EXERCISE INPUT |

....................

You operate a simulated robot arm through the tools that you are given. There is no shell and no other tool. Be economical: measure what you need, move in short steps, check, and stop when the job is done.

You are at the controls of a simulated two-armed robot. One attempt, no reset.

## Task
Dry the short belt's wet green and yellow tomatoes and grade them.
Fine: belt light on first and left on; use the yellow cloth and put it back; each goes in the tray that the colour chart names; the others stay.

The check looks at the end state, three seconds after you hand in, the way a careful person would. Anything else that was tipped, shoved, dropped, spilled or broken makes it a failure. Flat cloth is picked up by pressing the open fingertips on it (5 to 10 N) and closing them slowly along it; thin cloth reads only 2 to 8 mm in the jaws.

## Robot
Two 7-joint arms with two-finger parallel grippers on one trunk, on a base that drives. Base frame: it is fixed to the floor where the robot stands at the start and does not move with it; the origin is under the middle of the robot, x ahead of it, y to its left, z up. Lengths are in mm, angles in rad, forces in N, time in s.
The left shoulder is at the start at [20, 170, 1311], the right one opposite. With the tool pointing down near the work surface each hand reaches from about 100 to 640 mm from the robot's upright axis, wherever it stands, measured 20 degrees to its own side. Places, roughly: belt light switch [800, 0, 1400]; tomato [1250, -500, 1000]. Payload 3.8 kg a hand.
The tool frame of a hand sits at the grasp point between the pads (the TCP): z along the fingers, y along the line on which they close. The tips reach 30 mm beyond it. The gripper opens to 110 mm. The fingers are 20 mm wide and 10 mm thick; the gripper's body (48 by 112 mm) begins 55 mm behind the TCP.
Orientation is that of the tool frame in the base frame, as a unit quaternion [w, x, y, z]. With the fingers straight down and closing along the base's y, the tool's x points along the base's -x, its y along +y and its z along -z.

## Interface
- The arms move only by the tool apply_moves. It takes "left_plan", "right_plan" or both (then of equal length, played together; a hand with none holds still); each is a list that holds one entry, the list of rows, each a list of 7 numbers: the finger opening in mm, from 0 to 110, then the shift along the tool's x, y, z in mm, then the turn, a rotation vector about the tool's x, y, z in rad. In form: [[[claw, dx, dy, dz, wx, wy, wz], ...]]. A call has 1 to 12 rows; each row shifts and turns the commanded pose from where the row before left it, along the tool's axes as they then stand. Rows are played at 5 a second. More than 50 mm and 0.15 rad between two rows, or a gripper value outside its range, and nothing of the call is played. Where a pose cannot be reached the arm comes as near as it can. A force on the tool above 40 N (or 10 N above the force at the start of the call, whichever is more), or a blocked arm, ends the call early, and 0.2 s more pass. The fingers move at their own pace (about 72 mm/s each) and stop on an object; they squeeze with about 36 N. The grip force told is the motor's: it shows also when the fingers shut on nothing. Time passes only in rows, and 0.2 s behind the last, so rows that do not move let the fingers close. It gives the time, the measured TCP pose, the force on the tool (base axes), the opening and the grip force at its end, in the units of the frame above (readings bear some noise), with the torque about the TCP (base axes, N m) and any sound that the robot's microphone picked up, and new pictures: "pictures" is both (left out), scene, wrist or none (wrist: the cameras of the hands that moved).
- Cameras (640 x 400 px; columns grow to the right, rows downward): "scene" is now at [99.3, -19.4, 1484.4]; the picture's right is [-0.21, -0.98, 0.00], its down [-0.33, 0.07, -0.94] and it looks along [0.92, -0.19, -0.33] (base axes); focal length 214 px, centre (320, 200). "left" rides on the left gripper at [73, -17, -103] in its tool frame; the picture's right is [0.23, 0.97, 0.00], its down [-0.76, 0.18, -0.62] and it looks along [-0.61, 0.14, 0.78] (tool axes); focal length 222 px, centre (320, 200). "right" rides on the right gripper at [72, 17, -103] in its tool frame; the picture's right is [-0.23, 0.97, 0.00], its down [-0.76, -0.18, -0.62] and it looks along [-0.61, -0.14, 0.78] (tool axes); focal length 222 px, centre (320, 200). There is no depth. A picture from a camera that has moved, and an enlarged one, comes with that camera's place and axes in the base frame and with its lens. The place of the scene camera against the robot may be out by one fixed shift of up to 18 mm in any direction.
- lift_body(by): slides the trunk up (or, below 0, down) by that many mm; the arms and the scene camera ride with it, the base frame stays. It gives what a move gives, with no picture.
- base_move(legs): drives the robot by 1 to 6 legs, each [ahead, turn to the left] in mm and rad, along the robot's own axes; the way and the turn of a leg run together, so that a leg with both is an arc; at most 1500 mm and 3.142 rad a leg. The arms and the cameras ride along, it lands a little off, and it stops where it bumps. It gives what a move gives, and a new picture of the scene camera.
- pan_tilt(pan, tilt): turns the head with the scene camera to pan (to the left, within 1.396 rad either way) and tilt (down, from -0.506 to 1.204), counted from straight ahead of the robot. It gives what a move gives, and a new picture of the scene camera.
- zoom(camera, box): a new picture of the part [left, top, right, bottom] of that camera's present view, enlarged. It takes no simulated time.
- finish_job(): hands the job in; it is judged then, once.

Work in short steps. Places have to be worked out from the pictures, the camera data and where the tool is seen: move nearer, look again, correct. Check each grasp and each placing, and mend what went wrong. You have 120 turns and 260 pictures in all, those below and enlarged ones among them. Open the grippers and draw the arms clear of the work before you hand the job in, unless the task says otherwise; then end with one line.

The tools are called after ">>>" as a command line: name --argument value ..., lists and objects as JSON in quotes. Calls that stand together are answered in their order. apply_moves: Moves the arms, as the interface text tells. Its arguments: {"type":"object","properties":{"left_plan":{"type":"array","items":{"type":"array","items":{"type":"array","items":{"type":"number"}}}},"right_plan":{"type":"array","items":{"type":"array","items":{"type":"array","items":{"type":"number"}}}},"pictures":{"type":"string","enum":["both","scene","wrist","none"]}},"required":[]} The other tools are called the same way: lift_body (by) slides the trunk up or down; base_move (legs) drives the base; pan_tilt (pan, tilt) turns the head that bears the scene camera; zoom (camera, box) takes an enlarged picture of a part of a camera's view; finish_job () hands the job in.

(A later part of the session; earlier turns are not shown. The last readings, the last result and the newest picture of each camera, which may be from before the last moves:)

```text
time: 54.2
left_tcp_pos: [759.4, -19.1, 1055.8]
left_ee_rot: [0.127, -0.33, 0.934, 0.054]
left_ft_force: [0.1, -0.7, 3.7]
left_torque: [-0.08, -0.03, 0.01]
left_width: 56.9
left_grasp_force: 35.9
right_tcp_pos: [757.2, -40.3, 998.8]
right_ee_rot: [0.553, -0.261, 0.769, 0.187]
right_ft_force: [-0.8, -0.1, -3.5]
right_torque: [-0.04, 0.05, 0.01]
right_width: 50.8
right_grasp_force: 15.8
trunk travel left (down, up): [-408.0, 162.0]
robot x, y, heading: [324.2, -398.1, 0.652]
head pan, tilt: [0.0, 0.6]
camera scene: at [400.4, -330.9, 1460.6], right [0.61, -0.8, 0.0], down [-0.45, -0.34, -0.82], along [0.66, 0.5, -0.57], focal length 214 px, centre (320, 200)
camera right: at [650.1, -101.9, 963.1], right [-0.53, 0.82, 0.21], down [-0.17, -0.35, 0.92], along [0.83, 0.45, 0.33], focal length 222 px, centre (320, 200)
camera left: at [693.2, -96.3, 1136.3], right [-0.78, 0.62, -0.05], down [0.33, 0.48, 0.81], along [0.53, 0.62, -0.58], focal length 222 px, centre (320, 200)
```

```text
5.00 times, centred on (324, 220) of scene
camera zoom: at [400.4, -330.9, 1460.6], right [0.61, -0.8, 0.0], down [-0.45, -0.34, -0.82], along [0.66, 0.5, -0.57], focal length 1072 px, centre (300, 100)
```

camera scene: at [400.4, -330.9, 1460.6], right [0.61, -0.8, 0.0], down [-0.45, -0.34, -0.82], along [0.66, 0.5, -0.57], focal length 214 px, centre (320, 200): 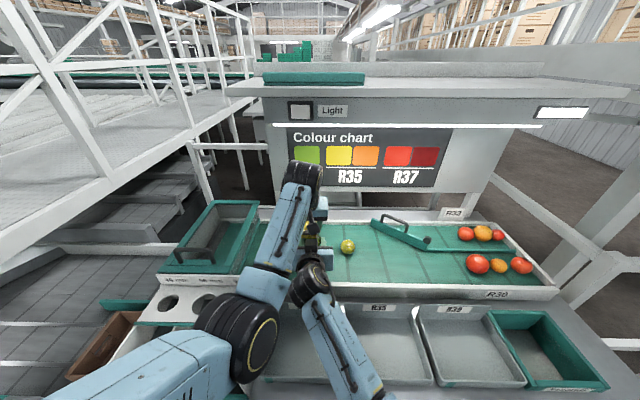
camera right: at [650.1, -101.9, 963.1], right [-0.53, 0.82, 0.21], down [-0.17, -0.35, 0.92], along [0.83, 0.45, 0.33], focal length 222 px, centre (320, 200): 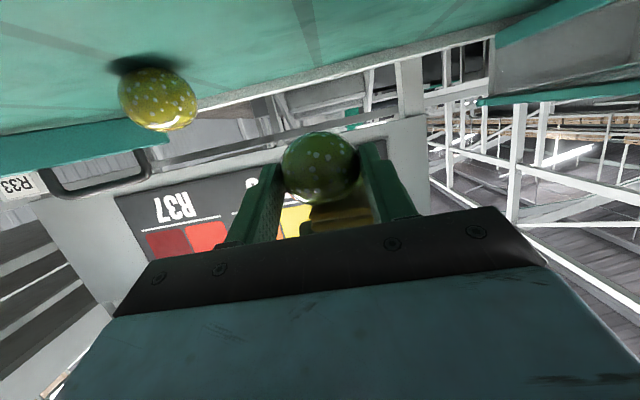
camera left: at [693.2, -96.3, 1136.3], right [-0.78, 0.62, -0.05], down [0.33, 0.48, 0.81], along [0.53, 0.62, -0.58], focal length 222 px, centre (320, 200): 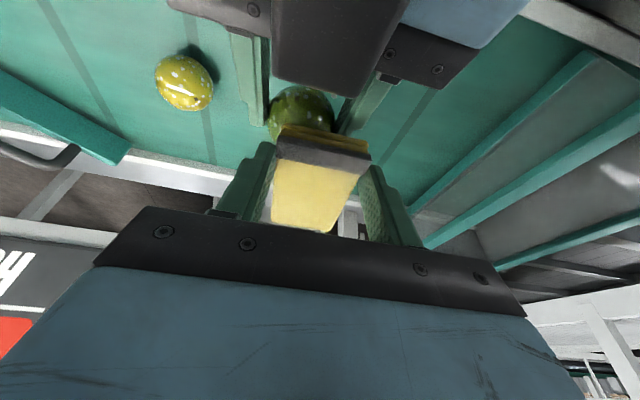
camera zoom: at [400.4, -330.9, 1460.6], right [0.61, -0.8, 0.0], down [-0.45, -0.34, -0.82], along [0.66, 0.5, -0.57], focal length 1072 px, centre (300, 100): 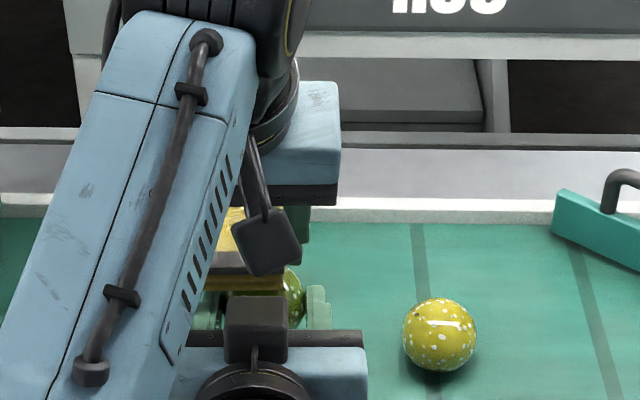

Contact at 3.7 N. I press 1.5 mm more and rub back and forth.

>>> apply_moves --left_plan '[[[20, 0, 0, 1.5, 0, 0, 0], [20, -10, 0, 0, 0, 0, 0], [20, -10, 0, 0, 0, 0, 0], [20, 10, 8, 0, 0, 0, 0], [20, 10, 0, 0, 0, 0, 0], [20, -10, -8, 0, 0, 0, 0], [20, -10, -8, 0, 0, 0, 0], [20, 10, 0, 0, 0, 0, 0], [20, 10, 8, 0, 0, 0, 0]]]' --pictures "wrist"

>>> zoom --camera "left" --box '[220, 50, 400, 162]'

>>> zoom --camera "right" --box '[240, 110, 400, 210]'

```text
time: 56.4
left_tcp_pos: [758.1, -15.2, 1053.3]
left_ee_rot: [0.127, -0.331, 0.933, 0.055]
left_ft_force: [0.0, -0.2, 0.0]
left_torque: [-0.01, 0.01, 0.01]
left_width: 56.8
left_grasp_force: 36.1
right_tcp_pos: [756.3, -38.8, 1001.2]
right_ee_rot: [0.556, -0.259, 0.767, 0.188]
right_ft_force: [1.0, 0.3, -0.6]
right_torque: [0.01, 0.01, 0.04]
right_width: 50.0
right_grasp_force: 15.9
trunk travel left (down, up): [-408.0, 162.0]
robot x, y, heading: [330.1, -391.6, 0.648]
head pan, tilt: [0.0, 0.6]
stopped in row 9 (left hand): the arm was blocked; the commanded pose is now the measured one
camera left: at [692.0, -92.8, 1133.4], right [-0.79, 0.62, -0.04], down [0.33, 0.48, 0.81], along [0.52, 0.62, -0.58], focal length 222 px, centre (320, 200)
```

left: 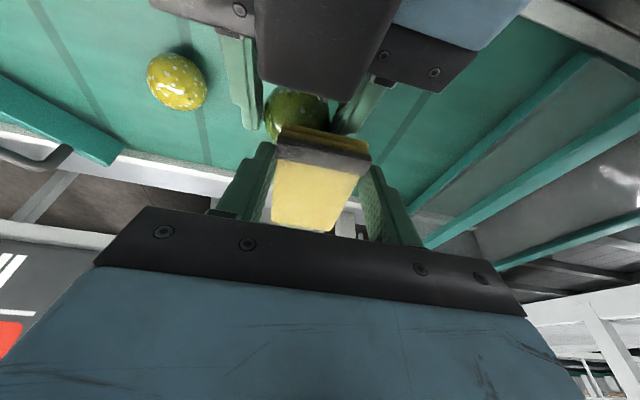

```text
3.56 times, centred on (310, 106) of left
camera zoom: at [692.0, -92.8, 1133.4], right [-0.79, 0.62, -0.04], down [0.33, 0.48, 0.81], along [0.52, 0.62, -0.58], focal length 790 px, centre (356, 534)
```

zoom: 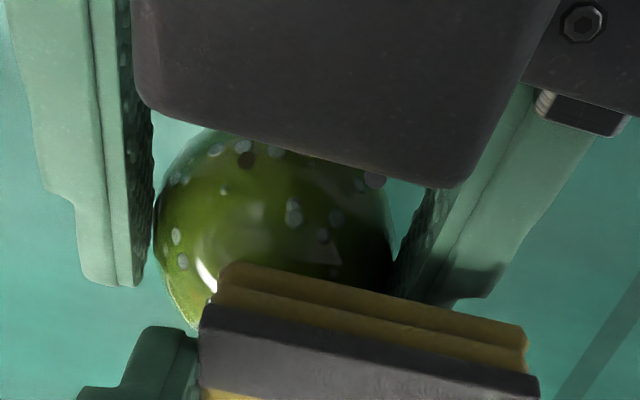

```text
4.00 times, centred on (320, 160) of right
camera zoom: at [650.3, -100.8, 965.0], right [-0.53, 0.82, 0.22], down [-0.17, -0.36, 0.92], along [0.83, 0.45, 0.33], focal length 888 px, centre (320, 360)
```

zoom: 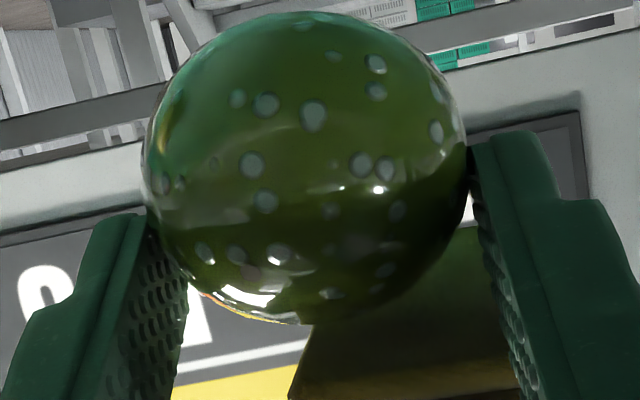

....................

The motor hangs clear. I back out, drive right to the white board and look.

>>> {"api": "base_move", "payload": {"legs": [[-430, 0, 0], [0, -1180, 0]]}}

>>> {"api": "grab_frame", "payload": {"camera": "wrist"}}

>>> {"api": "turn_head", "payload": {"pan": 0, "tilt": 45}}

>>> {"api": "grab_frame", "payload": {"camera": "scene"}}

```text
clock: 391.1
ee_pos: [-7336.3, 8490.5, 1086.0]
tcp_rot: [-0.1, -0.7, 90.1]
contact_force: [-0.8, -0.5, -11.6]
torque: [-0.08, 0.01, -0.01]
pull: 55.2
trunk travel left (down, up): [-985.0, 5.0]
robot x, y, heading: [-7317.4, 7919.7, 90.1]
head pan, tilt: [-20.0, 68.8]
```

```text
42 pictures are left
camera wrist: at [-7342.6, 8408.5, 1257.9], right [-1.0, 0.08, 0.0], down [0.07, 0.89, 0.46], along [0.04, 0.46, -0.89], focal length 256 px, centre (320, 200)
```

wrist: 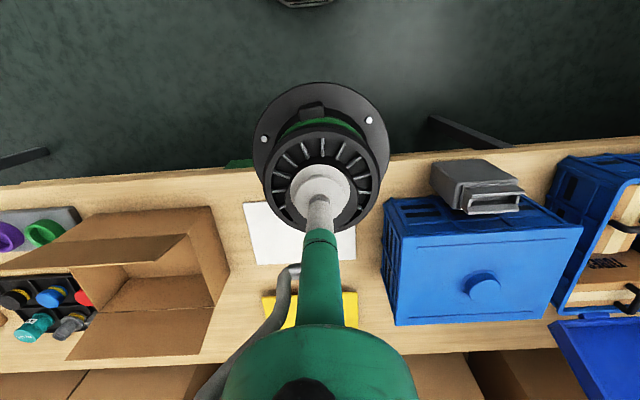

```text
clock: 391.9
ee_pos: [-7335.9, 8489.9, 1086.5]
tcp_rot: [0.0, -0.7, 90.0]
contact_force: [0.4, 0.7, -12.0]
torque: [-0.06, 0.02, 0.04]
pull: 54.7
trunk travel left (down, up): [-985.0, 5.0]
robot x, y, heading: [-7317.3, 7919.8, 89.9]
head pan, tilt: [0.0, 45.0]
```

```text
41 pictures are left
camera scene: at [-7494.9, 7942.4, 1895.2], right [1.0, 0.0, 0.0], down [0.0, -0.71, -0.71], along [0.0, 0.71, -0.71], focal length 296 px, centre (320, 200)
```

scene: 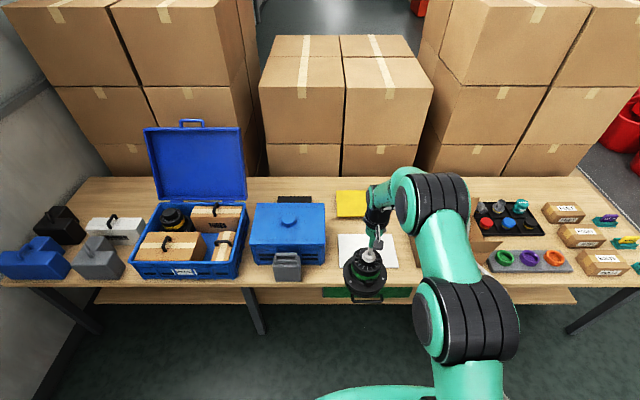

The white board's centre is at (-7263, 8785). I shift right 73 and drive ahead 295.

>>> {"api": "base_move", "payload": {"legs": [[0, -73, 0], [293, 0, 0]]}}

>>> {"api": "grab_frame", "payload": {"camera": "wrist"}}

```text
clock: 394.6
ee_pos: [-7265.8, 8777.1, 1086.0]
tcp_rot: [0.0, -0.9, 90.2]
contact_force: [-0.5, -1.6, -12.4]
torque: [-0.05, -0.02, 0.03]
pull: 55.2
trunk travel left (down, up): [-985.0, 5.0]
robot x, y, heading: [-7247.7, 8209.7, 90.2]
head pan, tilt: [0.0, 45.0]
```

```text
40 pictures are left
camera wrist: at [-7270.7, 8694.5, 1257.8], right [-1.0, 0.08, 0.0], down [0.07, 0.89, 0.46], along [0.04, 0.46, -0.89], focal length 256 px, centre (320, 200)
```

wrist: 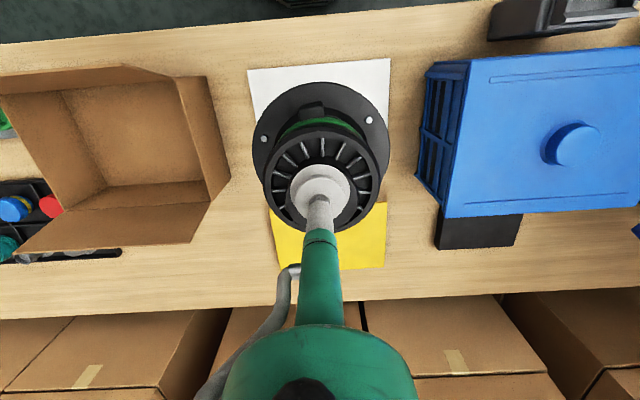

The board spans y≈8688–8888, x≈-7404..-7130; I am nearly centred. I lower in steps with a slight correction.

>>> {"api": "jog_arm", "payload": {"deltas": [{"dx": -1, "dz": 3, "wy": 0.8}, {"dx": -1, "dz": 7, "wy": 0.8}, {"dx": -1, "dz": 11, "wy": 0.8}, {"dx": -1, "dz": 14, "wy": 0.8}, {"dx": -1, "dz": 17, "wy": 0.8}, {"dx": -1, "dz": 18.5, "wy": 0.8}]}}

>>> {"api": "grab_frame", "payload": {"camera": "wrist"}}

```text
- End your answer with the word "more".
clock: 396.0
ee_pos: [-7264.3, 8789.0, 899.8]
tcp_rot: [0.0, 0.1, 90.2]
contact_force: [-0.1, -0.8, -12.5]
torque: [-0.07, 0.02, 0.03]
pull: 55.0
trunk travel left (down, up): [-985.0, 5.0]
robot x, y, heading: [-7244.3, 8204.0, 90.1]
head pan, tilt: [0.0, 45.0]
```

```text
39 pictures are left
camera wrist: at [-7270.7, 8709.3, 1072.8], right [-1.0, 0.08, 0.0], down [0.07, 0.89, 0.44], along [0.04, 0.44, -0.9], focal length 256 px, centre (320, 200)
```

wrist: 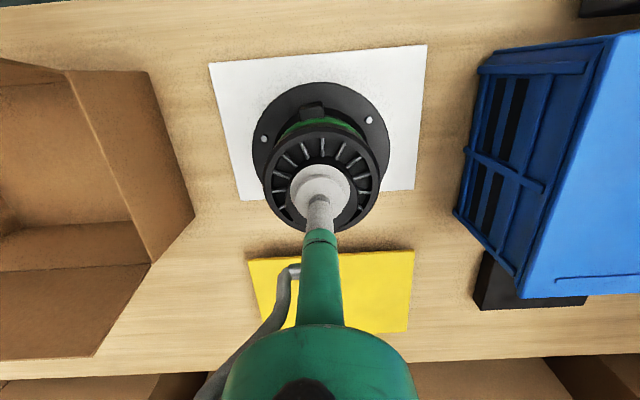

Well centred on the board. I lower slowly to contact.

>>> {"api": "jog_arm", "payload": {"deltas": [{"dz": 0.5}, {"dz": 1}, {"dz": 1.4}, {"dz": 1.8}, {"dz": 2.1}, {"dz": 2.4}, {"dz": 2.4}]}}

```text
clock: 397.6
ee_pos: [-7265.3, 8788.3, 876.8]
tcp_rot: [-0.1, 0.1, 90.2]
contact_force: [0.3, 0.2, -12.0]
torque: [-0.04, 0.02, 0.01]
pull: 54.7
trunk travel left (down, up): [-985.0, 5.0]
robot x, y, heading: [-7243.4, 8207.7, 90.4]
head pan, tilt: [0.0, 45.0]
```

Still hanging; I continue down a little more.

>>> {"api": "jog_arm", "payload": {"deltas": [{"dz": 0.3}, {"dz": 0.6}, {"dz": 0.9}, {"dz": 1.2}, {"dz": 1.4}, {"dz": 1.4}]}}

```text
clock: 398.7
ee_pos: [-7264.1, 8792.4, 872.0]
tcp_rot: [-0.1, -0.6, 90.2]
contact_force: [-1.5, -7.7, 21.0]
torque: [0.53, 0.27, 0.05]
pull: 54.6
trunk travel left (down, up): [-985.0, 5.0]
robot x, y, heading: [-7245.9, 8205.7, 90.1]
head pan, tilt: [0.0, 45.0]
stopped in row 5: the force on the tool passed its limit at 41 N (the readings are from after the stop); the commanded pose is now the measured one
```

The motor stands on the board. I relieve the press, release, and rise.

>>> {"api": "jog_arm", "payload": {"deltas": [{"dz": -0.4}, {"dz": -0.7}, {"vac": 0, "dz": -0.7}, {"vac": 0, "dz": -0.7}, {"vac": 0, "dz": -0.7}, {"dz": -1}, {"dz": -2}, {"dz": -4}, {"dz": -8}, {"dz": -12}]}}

....................

STATED TASK | Which lines hold the word "grippers"? Return all of them from the records above.

RESPONSE |
Two 7-joint arms with two-finger parallel grippers on one trunk, on a base that drives. Base frame: it is fixed to the floor where the robot stands at the start and does not move with it; the origin is under the middle of the robot, x ahead of it, y to its left, z up. Lengths are in mm, angles in rad, forces in N, time in s.
Work in short steps. Places have to be worked out from the pictures, the camera data and where the tool is seen: move nearer, look again, correct. Check each grasp and each placing, and mend what went wrong. You have 120 turns and 260 pictures in all, those below and enlarged ones among them. Open the grippers and draw the arms clear of the work before you hand the job in, unless the task says otherwise; then end with one line.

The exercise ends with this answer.